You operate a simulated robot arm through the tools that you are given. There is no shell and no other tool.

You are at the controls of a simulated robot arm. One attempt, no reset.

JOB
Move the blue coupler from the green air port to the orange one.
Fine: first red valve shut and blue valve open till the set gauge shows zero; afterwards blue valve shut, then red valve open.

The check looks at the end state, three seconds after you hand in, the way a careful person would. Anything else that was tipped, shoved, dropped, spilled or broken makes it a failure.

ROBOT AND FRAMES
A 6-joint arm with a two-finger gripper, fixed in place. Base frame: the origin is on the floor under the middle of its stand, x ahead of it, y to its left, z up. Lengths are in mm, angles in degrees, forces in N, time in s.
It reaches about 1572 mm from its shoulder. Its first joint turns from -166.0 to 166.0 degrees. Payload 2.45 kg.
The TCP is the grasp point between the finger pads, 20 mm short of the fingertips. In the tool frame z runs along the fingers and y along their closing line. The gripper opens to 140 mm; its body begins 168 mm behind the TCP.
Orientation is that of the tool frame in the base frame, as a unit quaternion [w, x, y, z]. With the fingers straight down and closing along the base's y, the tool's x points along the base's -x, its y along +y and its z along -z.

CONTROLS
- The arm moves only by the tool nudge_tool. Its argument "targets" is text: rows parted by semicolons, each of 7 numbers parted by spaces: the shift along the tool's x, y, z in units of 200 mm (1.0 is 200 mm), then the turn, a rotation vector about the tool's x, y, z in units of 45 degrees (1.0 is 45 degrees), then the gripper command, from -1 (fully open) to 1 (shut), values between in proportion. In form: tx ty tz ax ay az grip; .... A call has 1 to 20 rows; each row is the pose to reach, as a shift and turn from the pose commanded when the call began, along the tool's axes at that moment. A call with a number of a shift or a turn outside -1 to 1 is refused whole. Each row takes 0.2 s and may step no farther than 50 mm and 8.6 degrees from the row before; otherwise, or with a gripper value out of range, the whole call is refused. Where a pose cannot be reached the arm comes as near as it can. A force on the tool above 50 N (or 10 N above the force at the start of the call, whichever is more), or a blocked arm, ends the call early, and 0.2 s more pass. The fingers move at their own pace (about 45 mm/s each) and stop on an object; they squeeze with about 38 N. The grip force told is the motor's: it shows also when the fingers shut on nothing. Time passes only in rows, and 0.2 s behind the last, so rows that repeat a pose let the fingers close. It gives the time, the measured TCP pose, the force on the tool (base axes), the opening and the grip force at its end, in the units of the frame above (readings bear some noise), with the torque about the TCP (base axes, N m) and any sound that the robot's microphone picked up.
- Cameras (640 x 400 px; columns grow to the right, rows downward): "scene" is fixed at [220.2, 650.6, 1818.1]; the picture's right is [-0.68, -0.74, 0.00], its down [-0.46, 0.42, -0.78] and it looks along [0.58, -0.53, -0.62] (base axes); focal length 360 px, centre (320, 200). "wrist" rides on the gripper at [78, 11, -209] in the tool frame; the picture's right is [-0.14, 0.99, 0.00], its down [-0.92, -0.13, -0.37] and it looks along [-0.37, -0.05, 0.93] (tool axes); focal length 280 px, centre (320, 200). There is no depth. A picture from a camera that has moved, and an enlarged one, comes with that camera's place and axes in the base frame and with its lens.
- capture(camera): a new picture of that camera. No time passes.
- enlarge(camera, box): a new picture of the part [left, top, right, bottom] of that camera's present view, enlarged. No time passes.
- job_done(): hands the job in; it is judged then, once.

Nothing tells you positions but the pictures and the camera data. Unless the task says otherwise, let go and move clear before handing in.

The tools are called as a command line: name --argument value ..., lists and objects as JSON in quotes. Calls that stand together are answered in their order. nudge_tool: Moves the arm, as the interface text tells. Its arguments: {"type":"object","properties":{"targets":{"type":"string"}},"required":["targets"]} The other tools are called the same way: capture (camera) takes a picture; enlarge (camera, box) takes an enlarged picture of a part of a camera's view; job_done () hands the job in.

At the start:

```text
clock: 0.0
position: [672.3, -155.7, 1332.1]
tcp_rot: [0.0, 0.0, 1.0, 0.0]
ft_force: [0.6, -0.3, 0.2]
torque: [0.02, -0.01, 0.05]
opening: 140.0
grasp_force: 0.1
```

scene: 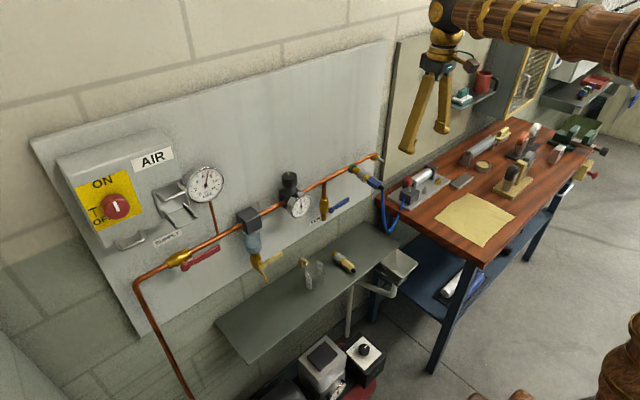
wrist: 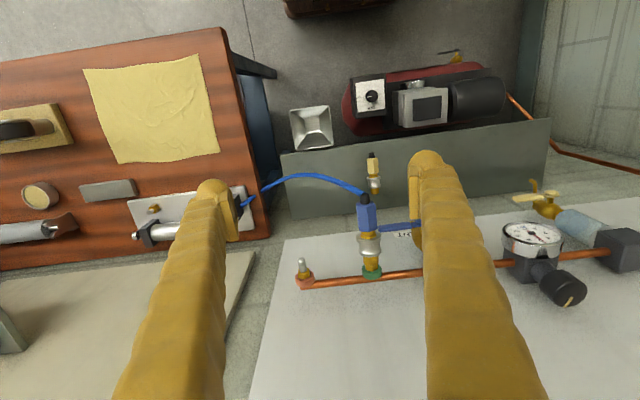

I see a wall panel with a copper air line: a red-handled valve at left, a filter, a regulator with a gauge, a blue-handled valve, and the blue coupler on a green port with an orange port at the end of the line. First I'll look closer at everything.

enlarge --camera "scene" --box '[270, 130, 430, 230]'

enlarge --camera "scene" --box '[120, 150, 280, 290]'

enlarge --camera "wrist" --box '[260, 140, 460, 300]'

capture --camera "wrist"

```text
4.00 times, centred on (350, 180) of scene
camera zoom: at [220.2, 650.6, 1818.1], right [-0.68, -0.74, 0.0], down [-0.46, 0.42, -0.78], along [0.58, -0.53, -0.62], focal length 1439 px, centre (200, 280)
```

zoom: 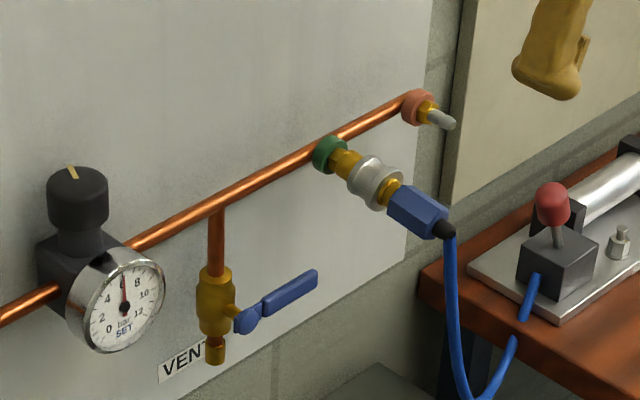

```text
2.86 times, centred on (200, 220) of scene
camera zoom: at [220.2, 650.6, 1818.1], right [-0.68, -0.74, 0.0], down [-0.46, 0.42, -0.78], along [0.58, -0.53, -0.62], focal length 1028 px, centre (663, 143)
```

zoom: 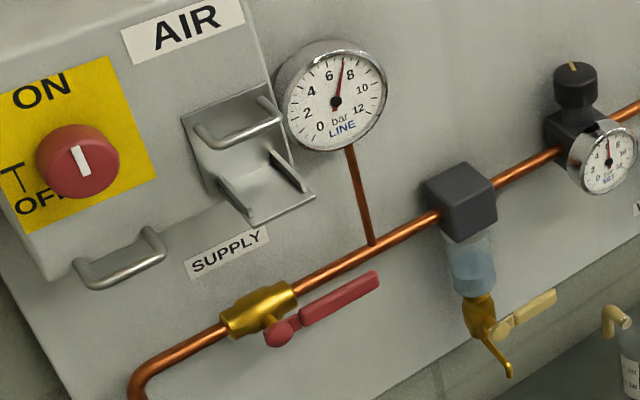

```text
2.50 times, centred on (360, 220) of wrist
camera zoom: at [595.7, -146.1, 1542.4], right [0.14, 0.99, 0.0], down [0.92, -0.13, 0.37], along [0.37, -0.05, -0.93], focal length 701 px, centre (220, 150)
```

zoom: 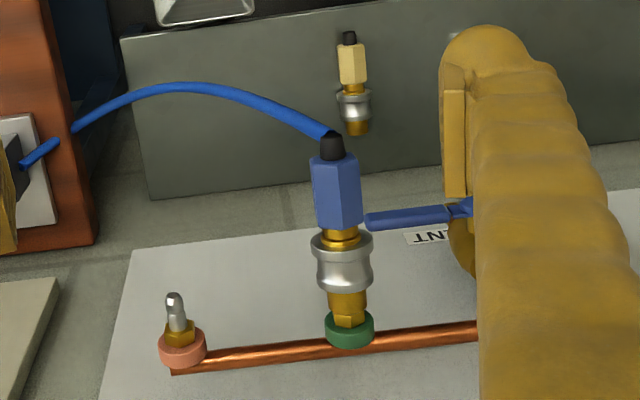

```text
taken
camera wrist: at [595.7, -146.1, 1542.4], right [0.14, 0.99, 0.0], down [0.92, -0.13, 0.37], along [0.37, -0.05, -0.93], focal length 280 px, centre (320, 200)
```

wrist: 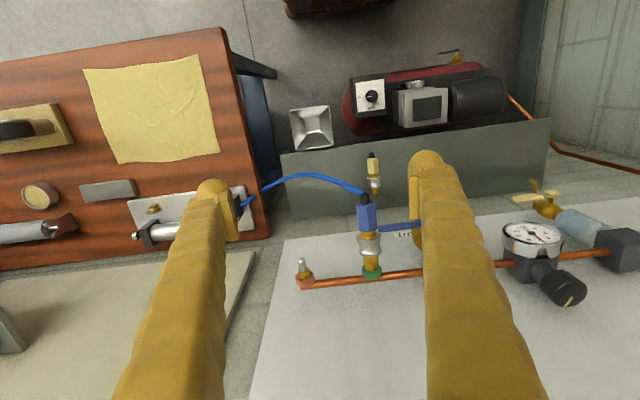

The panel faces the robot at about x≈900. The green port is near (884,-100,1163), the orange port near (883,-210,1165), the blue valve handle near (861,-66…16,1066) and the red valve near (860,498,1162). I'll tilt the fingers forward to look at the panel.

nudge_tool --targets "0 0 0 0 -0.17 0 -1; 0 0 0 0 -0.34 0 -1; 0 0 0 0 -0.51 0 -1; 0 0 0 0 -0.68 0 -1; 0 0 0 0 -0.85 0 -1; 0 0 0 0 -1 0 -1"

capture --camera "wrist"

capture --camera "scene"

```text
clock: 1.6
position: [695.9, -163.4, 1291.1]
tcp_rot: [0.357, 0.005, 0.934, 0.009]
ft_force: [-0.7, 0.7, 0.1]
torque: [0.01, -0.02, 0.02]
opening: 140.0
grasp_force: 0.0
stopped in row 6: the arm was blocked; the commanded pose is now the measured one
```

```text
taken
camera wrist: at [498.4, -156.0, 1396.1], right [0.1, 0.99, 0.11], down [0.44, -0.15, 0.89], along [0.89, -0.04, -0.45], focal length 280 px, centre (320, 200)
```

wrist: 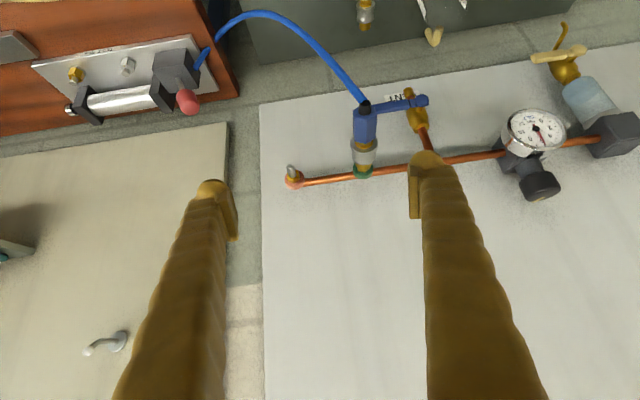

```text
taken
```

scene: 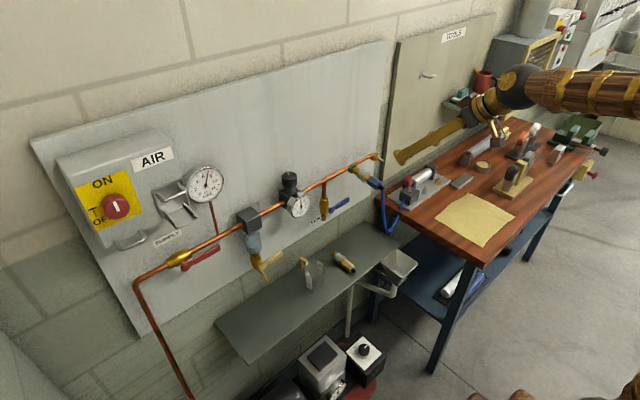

Supplied passage:
A Waiting Game

Margaret & Tom relaxing in Florida

A year ago in May, I was thrilled to learn that the University of Texas Press had decided to publish my book about our story in their Louann Atkins Temple Women and Culture series. Last summer I got the manuscript into final form. The book was shortened slightly while I formatted it in a certain way for the editing process. Nelson was a huge help to me, as I also needed to scan some family photos to a high standard so that they could be included in the book.

After the book was copy edited, I had to review it all again in early November and respond to the copy editor’s questions about all kinds of details. Then in December, Tom, Derek, Nelson and I “triangulated” with folks in the editorial and marketing departments at the press about the title. We knew that the book needed a subtitle that would contain the most important search terms, but we didn’t all agree on what those words should be. After a flurry of emails, we finally all agreed on Missing Mila, Finding Family: An International Adoption in the Shadow of the Salvadoran Civil War.

In March I was sent the page proofs. I was excited to be able to get my first sense of what the book will actually look like, a 6 ½ by 9 ½ inch paperback of about 280 pages. But I still had not heard anything about the cover design. I was getting anxious. I wanted a certain picture of Mila as a teenager to be used on the cover, but the design process was up to the art department and out of my hands. Finally, just when Nelson was in El Salvador in late March the Editor in Chief sent me the mock-up. You can imagine how nervous I was to see what they had created. Tom, and Derek were standing right behind me, looking over my shoulder at the computer screen as I opened the file to get our first peek. As the editor put it, “ the designer managed to accommodate [my] dreams for the cover in a very successful and sophisticated yet accessible look. “ It is going to be beautiful.

Brief:
Could you carry on with the supplied passage from where it ends?

Solved problem:
I get asked almost every day now, “When will it be out?” “How can I get a copy?” While my work is now done–going over the page proofs to catch last little mistakes and creating an index–we’re still only in the seventh inning stretch. My book’s spot in their printing queue is in late October. For those who can’t wait, you can pre-order late this summer at the press’s website. Specifics will follow!

The Last Time I Saw Her: Remembering My Grandmother, Mama Chila

May 2008

A Remarkable Woman

Two years ago last week, my grandmother Mama Chila passed away. I’m not sure I can describe what an important person she was to the family. It was due to her pure determination that we were even reunited.

After the war, she went back to El Salvador to look for her lost grandson. She asked questions people didn’t want to hear and had doors slammed in her face. She kept pushing until her dream of finding me came true.

When we were reunited she played a crucial roll in bringing the two families together. The first letter she wrote to us after our initial visit was to my younger brother Derek. It started “Dear Grandson.” This was a very meaningful gesture because Derek was not related to her and the reunion had been hard on him. She knew the only way this would work is if we became one family. She set the tone right away.

Since I can’t put into words what she meant to us, I want to share with you my last memory of her.

Remembering Our Last Days

In May of 2008 I went down to Central America for three weeks. Mama Chila had started to get sick the fall of 2007. I wasn’t sure what to expect when I went to go visit, but I was pleasantly surprised to see her condition had improved. She was a little frail, but up to her old tricks, cooking, cleaning and doing chores around the house. I gave her a big hug and greeted the rest of the family. Somewhere in the back of my mind I knew this could be the last time I saw her.

I’m pretty sure the first thing she asked me was if I was hungry. She would make a traditional Salvadoran dish called pupusas. Knowing that I was coming she had already gone to the store to get all the ingredients. Mama Chila and my aunt got to work right away.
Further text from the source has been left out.